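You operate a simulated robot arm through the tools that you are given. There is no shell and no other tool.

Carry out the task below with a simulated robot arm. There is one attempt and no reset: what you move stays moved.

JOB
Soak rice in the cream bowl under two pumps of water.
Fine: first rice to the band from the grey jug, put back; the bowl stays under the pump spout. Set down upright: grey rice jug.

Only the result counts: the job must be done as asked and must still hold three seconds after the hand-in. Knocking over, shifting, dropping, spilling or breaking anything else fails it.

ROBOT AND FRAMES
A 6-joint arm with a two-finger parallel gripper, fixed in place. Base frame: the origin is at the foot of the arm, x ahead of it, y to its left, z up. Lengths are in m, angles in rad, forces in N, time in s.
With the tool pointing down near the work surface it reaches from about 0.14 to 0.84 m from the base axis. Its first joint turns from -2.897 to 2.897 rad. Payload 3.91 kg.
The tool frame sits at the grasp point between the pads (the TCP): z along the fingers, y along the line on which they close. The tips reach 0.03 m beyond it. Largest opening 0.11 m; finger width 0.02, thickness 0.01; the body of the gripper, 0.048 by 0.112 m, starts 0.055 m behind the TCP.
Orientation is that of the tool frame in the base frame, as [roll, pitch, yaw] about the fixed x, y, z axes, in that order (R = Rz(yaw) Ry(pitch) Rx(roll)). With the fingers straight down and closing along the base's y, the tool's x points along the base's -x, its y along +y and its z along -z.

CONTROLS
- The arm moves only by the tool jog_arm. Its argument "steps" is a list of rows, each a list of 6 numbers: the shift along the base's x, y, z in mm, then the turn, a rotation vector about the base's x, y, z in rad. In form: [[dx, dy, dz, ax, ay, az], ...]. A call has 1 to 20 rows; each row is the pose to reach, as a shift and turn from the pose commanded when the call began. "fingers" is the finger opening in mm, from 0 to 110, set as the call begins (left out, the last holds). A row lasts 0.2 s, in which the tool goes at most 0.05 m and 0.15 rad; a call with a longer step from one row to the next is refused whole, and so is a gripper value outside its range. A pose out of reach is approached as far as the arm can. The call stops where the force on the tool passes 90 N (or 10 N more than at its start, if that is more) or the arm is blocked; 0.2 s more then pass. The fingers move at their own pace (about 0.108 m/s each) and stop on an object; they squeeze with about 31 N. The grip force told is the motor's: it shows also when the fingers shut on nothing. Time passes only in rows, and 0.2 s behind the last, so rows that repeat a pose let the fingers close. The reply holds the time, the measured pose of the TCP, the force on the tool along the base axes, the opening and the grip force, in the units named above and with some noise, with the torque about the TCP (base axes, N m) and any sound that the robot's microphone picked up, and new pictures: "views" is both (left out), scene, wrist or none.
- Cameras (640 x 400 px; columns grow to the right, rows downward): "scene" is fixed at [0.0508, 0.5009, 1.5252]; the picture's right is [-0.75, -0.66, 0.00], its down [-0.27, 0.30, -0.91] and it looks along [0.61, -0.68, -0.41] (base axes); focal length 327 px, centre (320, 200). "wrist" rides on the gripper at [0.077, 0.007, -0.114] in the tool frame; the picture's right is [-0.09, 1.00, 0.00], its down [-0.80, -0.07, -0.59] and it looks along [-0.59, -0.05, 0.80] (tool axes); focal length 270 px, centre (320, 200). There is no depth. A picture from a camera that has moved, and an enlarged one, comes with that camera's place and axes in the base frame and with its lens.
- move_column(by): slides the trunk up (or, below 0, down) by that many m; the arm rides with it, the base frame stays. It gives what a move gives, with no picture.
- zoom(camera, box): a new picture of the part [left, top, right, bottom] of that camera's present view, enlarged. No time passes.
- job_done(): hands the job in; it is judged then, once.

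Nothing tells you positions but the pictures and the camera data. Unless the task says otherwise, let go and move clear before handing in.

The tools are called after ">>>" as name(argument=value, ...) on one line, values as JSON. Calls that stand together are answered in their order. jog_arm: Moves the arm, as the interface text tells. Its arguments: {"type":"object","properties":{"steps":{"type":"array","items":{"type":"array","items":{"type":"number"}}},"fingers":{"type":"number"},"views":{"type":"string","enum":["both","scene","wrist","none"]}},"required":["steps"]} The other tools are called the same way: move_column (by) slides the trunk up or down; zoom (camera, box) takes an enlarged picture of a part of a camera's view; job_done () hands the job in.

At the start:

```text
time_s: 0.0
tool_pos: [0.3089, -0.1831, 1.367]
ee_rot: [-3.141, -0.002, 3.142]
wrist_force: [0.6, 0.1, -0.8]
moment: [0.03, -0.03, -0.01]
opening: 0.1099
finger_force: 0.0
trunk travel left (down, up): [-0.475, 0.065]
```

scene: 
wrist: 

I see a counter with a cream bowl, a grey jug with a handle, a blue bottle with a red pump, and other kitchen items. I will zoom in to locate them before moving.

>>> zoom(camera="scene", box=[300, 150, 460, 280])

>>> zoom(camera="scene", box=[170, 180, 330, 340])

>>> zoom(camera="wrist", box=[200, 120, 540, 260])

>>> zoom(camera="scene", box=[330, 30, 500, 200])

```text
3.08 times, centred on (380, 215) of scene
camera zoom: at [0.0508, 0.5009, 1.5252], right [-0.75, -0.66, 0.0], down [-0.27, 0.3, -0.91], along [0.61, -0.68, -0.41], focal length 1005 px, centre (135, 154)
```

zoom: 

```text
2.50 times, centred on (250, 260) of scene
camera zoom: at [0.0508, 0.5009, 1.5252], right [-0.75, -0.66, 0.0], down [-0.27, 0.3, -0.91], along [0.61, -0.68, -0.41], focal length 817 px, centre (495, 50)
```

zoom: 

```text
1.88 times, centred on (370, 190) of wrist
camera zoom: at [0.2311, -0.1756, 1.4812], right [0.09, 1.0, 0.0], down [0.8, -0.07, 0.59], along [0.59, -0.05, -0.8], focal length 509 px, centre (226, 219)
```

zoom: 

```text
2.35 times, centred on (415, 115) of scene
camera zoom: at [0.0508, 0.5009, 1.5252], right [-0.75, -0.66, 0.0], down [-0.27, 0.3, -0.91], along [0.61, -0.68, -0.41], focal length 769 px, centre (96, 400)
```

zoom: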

▸ TASK DESCRIPTION:
All of the lines above need to be given again exactly.

▸ FULL OUTPUT:
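You operate a simulated robot arm through the tools that you are given. There is no shell and no other tool.

Carry out the task below with a simulated robot arm. There is one attempt and no reset: what you move stays moved.

JOB
Soak rice in the cream bowl under two pumps of water.
Fine: first rice to the band from the grey jug, put back; the bowl stays under the pump spout. Set down upright: grey rice jug.

Only the result counts: the job must be done as asked and must still hold three seconds after the hand-in. Knocking over, shifting, dropping, spilling or breaking anything else fails it.

ROBOT AND FRAMES
A 6-joint arm with a two-finger parallel gripper, fixed in place. Base frame: the origin is at the foot of the arm, x ahead of it, y to its left, z up. Lengths are in m, angles in rad, forces in N, time in s.
With the tool pointing down near the work surface it reaches from about 0.14 to 0.84 m from the base axis. Its first joint turns from -2.897 to 2.897 rad. Payload 3.91 kg.
The tool frame sits at the grasp point between the pads (the TCP): z along the fingers, y along the line on which they close. The tips reach 0.03 m beyond it. Largest opening 0.11 m; finger width 0.02, thickness 0.01; the body of the gripper, 0.048 by 0.112 m, starts 0.055 m behind the TCP.
Orientation is that of the tool frame in the base frame, as [roll, pitch, yaw] about the fixed x, y, z axes, in that order (R = Rz(yaw) Ry(pitch) Rx(roll)). With the fingers straight down and closing along the base's y, the tool's x points along the base's -x, its y along +y and its z along -z.

CONTROLS
- The arm moves only by the tool jog_arm. Its argument "steps" is a list of rows, each a list of 6 numbers: the shift along the base's x, y, z in mm, then the turn, a rotation vector about the base's x, y, z in rad. In form: [[dx, dy, dz, ax, ay, az], ...]. A call has 1 to 20 rows; each row is the pose to reach, as a shift and turn from the pose commanded when the call began. "fingers" is the finger opening in mm, from 0 to 110, set as the call begins (left out, the last holds). A row lasts 0.2 s, in which the tool goes at most 0.05 m and 0.15 rad; a call with a longer step from one row to the next is refused whole, and so is a gripper value outside its range. A pose out of reach is approached as far as the arm can. The call stops where the force on the tool passes 90 N (or 10 N more than at its start, if that is more) or the arm is blocked; 0.2 s more then pass. The fingers move at their own pace (about 0.108 m/s each) and stop on an object; they squeeze with about 31 N. The grip force told is the motor's: it shows also when the fingers shut on nothing. Time passes only in rows, and 0.2 s behind the last, so rows that repeat a pose let the fingers close. The reply holds the time, the measured pose of the TCP, the force on the tool along the base axes, the opening and the grip force, in the units named above and with some noise, with the torque about the TCP (base axes, N m) and any sound that the robot's microphone picked up, and new pictures: "views" is both (left out), scene, wrist or none.
- Cameras (640 x 400 px; columns grow to the right, rows downward): "scene" is fixed at [0.0508, 0.5009, 1.5252]; the picture's right is [-0.75, -0.66, 0.00], its down [-0.27, 0.30, -0.91] and it looks along [0.61, -0.68, -0.41] (base axes); focal length 327 px, centre (320, 200). "wrist" rides on the gripper at [0.077, 0.007, -0.114] in the tool frame; the picture's right is [-0.09, 1.00, 0.00], its down [-0.80, -0.07, -0.59] and it looks along [-0.59, -0.05, 0.80] (tool axes); focal length 270 px, centre (320, 200). There is no depth. A picture from a camera that has moved, and an enlarged one, comes with that camera's place and axes in the base frame and with its lens.
- move_column(by): slides the trunk up (or, below 0, down) by that many m; the arm rides with it, the base frame stays. It gives what a move gives, with no picture.
- zoom(camera, box): a new picture of the part [left, top, right, bottom] of that camera's present view, enlarged. No time passes.
- job_done(): hands the job in; it is judged then, once.

Nothing tells you positions but the pictures and the camera data. Unless the task says otherwise, let go and move clear before handing in.

The tools are called after ">>>" as name(argument=value, ...) on one line, values as JSON. Calls that stand together are answered in their order. jog_arm: Moves the arm, as the interface text tells. Its arguments: {"type":"object","properties":{"steps":{"type":"array","items":{"type":"array","items":{"type":"number"}}},"fingers":{"type":"number"},"views":{"type":"string","enum":["both","scene","wrist","none"]}},"required":["steps"]} The other tools are called the same way: move_column (by) slides the trunk up or down; zoom (camera, box) takes an enlarged picture of a part of a camera's view; job_done () hands the job in.

At the start:

```text
time_s: 0.0
tool_pos: [0.3089, -0.1831, 1.367]
ee_rot: [-3.141, -0.002, 3.142]
wrist_force: [0.6, 0.1, -0.8]
moment: [0.03, -0.03, -0.01]
opening: 0.1099
finger_force: 0.0
trunk travel left (down, up): [-0.475, 0.065]
```

scene: 
wrist: 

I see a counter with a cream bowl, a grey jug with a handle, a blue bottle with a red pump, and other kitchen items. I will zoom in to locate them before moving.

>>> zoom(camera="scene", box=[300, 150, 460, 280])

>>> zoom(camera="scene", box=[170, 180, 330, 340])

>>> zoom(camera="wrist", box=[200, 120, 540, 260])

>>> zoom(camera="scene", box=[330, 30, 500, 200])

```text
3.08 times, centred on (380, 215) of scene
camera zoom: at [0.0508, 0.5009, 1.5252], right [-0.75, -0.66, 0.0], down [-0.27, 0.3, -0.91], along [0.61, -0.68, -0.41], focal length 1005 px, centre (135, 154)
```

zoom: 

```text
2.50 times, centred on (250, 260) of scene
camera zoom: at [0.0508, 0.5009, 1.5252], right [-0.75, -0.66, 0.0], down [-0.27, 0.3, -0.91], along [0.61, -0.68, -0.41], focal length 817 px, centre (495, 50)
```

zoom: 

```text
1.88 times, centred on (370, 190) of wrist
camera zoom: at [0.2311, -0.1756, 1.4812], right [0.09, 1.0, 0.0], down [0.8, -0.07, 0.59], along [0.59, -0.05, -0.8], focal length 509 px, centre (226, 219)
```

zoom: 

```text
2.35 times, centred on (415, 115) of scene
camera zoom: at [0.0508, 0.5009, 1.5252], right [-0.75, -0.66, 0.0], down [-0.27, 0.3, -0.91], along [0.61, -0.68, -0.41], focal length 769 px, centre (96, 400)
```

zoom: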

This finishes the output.